« La poésie est courte mais son temps d’imagination est bien plus long », RAY THE PRINCE.

« La poésie est courte mais son temps d’imagination est bien plus long », RAY THE PRINCE.

Bonjour les amis. Nous recevons pour vous aujourd’hui, un écrivain camerounais, Ray Thé Prince : « Le paysage littéraire actuel au Cameroun se meuble en quantité mais pas en qualité. Je sais que ce que je vais dire va me valoir des ennemis mais je n’ai de haine contre personne, il faut juste qu’on se dise des vérités en face ; il y a plus de rédacteurs qu’il n’y a d’écrivains ».

BL : Bonjour Ray The Prince ! Nous sommes heureux de vous recevoir sur notre blog.
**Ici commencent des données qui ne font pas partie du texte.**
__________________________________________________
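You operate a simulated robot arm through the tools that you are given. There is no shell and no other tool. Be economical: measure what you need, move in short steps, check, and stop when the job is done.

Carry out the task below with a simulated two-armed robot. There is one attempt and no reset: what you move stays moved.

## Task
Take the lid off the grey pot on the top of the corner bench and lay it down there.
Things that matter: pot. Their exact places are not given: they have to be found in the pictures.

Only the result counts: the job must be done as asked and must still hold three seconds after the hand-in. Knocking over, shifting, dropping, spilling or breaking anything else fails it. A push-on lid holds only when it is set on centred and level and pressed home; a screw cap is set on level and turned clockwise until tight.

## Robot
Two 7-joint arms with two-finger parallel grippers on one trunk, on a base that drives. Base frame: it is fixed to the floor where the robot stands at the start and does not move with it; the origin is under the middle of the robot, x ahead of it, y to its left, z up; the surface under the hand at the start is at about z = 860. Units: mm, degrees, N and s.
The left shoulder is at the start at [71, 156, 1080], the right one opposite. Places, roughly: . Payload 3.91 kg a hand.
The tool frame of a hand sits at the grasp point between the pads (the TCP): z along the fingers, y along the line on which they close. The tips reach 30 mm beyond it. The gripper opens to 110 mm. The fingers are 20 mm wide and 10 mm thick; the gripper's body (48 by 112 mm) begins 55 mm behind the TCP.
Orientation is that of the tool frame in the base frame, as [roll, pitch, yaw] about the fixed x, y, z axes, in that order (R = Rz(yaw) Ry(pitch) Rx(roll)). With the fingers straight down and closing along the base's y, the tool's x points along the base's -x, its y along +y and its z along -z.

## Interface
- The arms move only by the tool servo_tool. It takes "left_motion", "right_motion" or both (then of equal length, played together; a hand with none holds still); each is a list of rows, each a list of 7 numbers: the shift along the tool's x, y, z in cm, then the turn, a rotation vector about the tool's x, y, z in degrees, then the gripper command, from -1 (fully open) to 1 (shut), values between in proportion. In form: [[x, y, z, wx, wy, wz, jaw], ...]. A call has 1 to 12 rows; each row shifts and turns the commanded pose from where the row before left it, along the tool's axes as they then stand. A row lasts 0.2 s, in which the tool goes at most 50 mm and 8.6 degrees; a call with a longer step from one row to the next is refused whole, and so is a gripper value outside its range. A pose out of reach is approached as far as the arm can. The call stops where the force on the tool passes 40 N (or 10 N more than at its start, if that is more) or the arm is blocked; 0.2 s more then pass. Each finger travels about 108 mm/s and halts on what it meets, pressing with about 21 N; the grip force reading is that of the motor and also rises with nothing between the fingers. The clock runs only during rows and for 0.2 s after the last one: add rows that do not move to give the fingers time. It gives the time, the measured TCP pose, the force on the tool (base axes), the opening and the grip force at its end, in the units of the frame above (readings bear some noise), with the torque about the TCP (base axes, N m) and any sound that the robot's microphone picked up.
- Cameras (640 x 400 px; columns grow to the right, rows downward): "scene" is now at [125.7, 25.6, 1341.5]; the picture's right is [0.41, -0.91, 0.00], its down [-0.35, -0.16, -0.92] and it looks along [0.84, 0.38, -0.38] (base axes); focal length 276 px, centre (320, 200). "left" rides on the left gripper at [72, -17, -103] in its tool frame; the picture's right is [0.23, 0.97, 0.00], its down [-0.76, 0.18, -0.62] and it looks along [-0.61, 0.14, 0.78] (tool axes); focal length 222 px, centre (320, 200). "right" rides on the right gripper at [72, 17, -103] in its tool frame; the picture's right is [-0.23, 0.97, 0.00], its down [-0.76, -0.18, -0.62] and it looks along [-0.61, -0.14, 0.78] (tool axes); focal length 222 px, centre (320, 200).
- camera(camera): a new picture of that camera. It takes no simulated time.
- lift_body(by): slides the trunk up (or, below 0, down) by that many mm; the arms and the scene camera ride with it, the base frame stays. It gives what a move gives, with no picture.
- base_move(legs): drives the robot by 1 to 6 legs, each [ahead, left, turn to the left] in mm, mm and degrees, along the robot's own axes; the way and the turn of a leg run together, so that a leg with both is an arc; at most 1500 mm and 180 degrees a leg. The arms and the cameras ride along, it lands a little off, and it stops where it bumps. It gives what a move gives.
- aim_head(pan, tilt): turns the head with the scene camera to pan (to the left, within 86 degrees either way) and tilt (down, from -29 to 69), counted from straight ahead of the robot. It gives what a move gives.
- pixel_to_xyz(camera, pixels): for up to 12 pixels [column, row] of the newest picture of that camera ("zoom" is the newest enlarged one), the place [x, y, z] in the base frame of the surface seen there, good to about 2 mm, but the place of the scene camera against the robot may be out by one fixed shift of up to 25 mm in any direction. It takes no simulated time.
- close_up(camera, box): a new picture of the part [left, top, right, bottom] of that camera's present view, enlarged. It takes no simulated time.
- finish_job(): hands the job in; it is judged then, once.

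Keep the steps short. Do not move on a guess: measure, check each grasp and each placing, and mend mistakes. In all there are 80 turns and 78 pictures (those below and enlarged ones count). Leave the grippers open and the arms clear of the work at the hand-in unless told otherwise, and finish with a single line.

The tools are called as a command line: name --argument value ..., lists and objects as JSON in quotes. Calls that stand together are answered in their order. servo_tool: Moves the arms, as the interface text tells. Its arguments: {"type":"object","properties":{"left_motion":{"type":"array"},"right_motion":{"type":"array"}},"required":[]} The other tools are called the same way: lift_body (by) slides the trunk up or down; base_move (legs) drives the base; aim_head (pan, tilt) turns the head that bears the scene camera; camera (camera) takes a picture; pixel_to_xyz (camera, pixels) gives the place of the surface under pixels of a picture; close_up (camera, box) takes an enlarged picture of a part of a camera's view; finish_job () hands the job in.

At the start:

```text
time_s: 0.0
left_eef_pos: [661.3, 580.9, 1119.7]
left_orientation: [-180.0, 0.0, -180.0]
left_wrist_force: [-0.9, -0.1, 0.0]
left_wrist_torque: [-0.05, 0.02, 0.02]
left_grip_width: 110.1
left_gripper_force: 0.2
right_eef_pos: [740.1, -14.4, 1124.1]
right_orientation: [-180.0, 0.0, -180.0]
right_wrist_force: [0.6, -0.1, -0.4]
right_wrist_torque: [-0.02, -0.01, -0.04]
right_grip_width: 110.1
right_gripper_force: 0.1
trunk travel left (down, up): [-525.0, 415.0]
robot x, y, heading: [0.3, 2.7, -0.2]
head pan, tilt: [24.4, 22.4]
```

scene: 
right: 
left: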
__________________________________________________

Si on vous demandait de vous présenter en quelques mots, que diriez-vous ?

RP : Je suis Ray The Prince, descendant d’une grande lignée royale, passionnée de lettres et des langues.

BL : À votre jeune âge, vous êtes déjà éditeur. Qu’est-ce qui vous a motivé à vous lancer dans le secteur de l’édition ?

RP : Je ne me considère pas comme jeune (rires). Je suis un vieux hein ! Non pour rire. Disons que Georges Bastide a cette manie de parler de la jeunesse qui me plait. Il dit : « on peut être jeune à tout âge, on peut être vieux à tous les instants, car c’est en soi qu’on porte l’âge et non dans les papiers poudreux de la mairie. » Sauf que, partageant son avis mais n’arpentant pas dans le même contexte, je dirai que, je suis un « vieux-jeune », permettez-moi le néologisme.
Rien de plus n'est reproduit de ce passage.